Reste évidemment l'éventualité, extrêmement probable d'ailleurs, qu'une loi reprenant les termes du projet initial précité relatifs à la création d'un Tribunal Maritime et son décret d'application voient ou même aient vus le jour. Ce qui ne pourrait être qu'après le 02 juillet 2010, date de la décision du Conseil Constitutionnel car on ne peut penser que cette haute instance ait délibéré et décidé sur un texte de loi déjà obsolète.
Que ressort-il de ce qui précède ?
D'abord, que sauf l'éventualité ci-dessus, c'est toujours le CDPMM dans son texte à jour à la date de la décision du C.C., amputé uniquement de son article 90, qui s'appliquerait, seule la composition du Tribunal étant modifiée.

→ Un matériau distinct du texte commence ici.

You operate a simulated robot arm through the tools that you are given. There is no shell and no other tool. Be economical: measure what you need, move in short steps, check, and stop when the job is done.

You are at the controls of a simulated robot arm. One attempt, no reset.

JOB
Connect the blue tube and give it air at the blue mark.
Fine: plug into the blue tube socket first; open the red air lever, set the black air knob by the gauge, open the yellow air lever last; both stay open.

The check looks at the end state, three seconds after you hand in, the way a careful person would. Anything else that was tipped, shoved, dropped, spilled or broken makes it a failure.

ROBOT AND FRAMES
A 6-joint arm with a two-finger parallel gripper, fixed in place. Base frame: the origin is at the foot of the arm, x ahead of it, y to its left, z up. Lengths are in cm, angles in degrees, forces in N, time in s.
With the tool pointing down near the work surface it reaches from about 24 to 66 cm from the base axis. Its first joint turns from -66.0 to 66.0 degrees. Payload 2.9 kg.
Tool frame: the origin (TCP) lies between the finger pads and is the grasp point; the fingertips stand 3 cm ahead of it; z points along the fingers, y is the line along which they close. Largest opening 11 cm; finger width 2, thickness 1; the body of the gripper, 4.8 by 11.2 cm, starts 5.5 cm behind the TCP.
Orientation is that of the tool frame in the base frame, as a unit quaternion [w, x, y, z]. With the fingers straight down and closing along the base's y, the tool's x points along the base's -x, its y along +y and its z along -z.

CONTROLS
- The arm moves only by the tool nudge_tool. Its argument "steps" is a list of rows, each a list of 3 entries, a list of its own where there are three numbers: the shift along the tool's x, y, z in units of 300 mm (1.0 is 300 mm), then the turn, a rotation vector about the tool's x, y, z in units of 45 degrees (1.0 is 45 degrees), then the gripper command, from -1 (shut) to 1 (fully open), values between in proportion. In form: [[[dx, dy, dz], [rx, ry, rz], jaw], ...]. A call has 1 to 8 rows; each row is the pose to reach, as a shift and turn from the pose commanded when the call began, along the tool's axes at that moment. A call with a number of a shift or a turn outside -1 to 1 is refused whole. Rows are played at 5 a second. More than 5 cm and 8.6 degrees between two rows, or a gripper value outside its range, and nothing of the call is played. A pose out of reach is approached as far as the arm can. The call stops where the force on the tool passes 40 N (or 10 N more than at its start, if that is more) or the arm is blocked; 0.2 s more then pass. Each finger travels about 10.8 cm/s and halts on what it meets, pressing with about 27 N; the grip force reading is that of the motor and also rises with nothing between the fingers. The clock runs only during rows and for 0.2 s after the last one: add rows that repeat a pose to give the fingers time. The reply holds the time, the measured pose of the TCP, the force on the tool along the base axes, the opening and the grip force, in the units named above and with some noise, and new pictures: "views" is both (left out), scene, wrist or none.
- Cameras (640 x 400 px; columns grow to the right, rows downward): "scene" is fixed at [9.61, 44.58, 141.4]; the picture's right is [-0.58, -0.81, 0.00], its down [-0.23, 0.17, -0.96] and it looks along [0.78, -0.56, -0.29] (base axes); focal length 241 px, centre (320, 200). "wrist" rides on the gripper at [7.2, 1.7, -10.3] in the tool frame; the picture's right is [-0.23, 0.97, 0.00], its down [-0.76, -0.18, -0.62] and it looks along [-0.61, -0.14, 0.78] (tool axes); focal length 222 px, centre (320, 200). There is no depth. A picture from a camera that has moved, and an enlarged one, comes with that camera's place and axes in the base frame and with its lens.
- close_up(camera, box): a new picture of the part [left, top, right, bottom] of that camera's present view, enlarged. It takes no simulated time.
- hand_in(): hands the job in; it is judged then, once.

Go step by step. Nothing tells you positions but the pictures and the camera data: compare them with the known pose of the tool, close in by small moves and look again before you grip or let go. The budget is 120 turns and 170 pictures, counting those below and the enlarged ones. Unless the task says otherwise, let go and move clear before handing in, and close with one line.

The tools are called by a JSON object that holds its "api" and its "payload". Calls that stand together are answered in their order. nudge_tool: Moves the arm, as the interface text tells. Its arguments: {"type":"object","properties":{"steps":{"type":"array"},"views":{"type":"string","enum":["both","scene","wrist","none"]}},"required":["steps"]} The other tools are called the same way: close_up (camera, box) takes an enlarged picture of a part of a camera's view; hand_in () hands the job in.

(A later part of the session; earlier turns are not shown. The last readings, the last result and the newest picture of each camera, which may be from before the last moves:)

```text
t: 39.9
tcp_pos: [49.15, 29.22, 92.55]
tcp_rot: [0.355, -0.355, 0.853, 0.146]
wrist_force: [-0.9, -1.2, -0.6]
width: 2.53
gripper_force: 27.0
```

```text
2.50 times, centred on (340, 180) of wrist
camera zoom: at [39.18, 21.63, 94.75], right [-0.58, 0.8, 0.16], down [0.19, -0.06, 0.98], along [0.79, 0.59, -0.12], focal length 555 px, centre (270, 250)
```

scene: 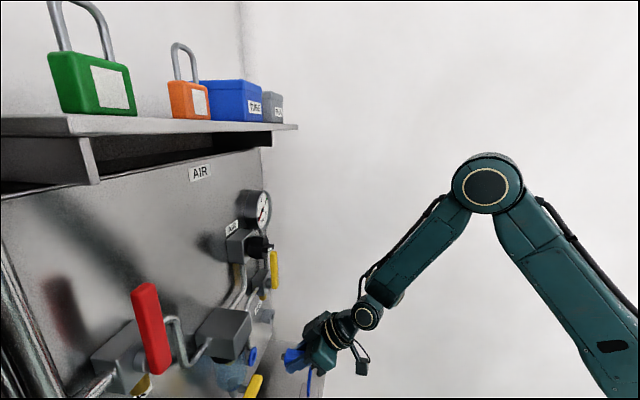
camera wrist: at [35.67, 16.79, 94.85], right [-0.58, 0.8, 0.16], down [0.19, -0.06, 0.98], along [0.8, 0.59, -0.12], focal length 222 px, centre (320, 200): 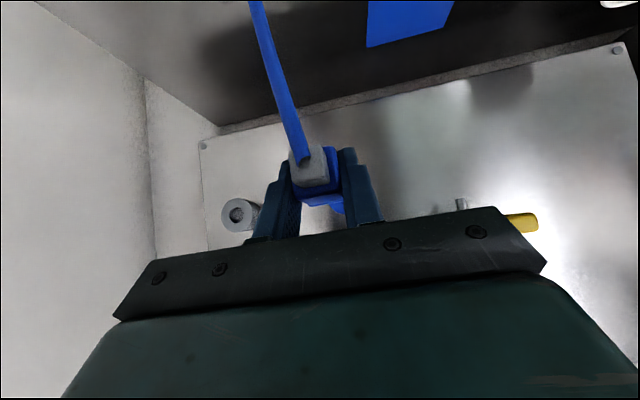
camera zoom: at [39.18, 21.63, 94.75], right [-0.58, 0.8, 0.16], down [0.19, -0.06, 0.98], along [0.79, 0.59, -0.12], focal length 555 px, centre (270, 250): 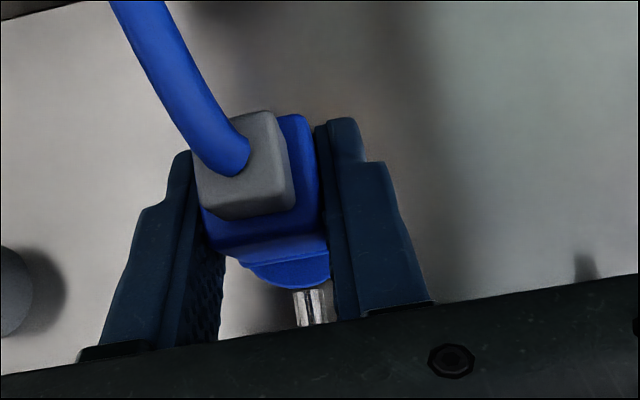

Qu'en serait-il dans le cas d'une nouvelle loi évoquée ci-dessus en tenant compte de la décision du C.C. ?
En composition en juge unique il n'y aurait apparemment pas de problème, sauf peut-être pour les deux assesseurs, non magistrats, pour lesquels il faudrait trouver une dénomination conforme à la loi.
Cependant il pourrait en surgir un, sachant que dans la composition du tribunal correctionnel il est prévu que :
Le juge unique peut décider, d'office ou à la demande des parties ou du ministère public, de renvoyer l'affaire devant le tribunal correctionnel compétent siégeant en formation collégiale si ce renvoi lui paraît justifié en raison de la complexité des faits ou de l'importance de la peine susceptible d'être prononcée.
Dans ce cas la composition du TM avec magistrat unique prévue par le projet de loi ne serait plus valable.
Donc, devant toutes ces ambiguïtés et même ces contradictions, on peut s'interroger sur la possibilité actuelle de procéder au Jugement des infractions maritimes dans l'application stricte des textes existants et ce ne sont certainement pas des capitaines de navires à la formation juridique limitée qui pourront apporter une réponse qu'ils espèrent vivement recevoir de la part de légistes qualifiés.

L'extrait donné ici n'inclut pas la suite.